DATASET CONTENT:

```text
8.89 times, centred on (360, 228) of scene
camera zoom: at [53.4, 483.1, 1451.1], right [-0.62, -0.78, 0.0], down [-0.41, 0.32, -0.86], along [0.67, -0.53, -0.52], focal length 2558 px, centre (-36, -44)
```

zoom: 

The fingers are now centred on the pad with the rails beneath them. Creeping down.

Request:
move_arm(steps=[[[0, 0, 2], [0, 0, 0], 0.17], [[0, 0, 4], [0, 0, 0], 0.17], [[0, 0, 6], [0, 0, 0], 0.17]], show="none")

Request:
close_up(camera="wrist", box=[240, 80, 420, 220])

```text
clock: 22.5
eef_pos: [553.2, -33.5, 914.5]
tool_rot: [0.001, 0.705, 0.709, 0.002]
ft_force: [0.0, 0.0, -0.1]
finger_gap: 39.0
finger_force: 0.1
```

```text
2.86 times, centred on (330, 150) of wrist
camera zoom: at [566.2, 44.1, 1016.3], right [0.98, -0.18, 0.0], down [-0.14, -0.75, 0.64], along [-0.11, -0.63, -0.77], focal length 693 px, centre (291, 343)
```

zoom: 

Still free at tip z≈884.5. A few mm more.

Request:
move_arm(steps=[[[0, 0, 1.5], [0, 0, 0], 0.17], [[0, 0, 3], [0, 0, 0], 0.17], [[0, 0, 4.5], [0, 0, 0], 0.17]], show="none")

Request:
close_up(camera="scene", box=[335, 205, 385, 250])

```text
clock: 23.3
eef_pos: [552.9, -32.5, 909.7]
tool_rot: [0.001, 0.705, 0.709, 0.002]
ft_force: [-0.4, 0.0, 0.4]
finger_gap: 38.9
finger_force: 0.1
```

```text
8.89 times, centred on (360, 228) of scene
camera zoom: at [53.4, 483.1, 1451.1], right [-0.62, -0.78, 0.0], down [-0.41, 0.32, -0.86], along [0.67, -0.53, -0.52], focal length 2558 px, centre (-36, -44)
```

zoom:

EXERCISE TASK: Write the material out exactly, with nothing left out. The answer is a JSON array that holds each line as a string and skips blank lines.

RESULT BELOW:
[
  "```text",
  "8.89 times, centred on (360, 228) of scene",
  "camera zoom: at [53.4, 483.1, 1451.1], right [-0.62, -0.78, 0.0], down [-0.41, 0.32, -0.86], along [0.67, -0.53, -0.52], focal length 2558 px, centre (-36, -44)",
  "```",
  "zoom: ",
  "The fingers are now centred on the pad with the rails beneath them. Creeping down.",
  "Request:",
  "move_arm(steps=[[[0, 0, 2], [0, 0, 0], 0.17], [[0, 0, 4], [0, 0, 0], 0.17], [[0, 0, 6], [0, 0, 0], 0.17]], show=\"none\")",
  "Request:",
  "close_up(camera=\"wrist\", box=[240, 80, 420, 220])",
  "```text",
  "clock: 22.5",
  "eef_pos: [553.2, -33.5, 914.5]",
  "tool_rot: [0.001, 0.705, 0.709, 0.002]",
  "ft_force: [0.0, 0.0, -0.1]",
  "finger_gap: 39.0",
  "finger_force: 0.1",
  "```",
  "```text",
  "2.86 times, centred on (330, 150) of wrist",
  "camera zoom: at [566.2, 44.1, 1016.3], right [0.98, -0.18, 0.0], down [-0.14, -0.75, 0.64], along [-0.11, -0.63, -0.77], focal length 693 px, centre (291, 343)",
  "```",
  "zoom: ",
  "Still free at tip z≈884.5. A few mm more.",
  "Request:",
  "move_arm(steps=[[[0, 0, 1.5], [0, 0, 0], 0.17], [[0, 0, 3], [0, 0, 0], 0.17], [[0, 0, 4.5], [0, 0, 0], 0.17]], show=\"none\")",
  "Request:",
  "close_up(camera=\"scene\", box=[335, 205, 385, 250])",
  "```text",
  "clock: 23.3",
  "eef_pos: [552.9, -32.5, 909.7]",
  "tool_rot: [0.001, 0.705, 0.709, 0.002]",
  "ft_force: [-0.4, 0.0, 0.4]",
  "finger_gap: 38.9",
  "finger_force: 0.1",
  "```",
  "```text",
  "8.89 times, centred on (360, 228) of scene",
  "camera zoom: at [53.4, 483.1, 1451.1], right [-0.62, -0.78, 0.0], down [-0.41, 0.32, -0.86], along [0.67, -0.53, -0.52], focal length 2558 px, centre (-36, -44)",
  "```",
  "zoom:"
]